On Tue, Aug 27, 2013 at 12:11 PM, Nick Olsen <nick@flhsi.com> wrote:

> I do indeed have stats for "TX Pause Frames" And they do increment.
> However, Our router is ignoring them since it doesn't support flow control.
>
> I guess my next question would be. In the scenario where we insert a
> switch between the radio and the router that does support flow control. Are
> we not only moving where the overflow is going to occur? Will we not see
> the router still burst traffic at line rate toward the switch, Which then
> buffer overflows sending to the radio on account of it receiving pause
> frames?
>
>
> Nick Olsen
> Network Operations
> (855) FLSPEED  x106
>
>
>
> ------------------------------
> *From*: "Tim Warnock" <timoid@timoid.org>
> *Sent*: Tuesday, August 27, 2013 1:08 PM
> *To*: "Blake Dunlap" <ikiris@gmail.com>, "nick@flhsi.com" <nick@flhsi.com>
> *Cc*: "nanog@nanog.org" <nanog@nanog.org>
> *Subject*: RE: TCP Performance
>
>
> > Regardless, your problem looks like either tail drops or packet loss,
> which
> > you showed originally. The task is to find out where this is occurring,
> and
> > which of the two it is. If you want to confirm what is going on, there
> are
> > some great bandwidth calculators on the internet which will show you what
> > bandwidth you can get with a given ms delay and % packet loss.
> >
> > As far as flow control, its really outside the scope.

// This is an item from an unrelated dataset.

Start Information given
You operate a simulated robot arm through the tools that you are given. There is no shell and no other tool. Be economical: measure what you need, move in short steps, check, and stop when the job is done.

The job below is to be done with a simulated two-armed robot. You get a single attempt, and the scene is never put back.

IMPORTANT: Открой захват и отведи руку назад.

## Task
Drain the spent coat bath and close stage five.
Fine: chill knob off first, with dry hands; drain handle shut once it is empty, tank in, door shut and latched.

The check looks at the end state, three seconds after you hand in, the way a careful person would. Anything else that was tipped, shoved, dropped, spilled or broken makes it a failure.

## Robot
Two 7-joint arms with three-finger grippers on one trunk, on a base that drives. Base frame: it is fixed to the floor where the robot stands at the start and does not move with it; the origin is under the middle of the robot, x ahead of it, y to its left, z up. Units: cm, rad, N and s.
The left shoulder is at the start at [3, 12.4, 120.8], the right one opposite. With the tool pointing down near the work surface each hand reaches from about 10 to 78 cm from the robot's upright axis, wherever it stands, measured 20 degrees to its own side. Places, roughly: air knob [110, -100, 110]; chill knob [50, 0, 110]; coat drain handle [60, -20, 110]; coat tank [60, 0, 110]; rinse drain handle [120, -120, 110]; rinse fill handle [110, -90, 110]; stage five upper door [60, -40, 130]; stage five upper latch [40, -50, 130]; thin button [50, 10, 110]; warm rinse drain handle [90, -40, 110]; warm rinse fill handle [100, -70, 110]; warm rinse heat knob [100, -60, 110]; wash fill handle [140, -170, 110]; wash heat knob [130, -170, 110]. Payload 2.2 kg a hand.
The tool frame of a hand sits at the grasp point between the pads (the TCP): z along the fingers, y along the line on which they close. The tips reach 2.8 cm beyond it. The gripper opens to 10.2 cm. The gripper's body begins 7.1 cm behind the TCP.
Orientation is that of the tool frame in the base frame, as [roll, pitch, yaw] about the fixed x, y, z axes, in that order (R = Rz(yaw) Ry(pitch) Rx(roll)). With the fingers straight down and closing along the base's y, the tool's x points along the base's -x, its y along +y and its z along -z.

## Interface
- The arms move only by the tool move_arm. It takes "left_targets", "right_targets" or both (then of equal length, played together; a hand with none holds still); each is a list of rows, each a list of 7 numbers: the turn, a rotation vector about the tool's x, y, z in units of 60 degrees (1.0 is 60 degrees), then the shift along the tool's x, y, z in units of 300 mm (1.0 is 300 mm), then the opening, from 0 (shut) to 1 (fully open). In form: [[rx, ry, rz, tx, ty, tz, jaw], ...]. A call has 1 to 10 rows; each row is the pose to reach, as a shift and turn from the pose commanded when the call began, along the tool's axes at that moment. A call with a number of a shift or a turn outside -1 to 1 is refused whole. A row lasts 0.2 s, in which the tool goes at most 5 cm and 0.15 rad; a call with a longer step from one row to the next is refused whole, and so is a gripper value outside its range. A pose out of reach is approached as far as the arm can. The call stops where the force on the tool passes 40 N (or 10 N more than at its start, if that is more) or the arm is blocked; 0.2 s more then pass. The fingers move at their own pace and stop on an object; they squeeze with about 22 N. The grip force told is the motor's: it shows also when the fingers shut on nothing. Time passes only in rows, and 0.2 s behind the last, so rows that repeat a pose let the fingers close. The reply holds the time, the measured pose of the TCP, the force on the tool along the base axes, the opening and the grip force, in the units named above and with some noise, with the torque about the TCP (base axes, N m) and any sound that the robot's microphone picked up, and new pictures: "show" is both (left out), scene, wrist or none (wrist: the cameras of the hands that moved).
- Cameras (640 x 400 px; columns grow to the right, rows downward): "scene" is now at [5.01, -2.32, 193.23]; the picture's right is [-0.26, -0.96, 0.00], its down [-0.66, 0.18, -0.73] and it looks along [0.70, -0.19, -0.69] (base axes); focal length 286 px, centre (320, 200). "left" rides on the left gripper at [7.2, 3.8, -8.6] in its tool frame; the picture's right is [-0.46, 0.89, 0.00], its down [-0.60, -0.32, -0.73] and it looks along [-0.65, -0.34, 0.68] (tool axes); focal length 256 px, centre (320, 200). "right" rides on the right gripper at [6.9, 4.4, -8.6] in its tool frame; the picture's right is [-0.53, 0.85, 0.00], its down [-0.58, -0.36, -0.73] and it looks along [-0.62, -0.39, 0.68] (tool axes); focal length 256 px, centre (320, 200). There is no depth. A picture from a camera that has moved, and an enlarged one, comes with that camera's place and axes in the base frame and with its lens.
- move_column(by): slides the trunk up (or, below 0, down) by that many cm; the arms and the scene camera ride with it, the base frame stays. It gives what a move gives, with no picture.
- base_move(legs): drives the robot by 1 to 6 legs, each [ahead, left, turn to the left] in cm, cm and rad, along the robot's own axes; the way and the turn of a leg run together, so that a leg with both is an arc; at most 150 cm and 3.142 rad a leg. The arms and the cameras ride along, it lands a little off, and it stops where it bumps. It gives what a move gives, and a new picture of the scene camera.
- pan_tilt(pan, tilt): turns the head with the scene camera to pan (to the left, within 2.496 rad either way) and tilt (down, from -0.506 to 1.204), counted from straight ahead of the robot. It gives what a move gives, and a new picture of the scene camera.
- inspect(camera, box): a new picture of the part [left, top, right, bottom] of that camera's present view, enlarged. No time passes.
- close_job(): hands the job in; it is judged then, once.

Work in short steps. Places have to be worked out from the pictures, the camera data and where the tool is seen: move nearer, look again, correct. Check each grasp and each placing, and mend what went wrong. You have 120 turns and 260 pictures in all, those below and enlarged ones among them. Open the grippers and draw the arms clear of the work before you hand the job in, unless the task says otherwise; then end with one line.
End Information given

If you ever need
> flow
> > control, there is usually a specific reason like FCoE, and if not, it's
> > generally better to just fix the backplane congestion issue if you can,
> > than ever worry about using FC. The problem with FC isn't node to node,
> its
> > when you have node to node to node with additional devices, it isn't
> smart
> > enough to discriminate, and can crater your network 3 devices over when
> it
> > would be much better to just lose a few packets.
> >
> > -Blake
>
> In my experience - if you're traversing licenced microwave links as
> indicated flow control will definitely need to be ON.
>
> Check the radio modem stats to confirm but - if you're seeing lots of
> drops there you're overflowing the buffers on the radio modem.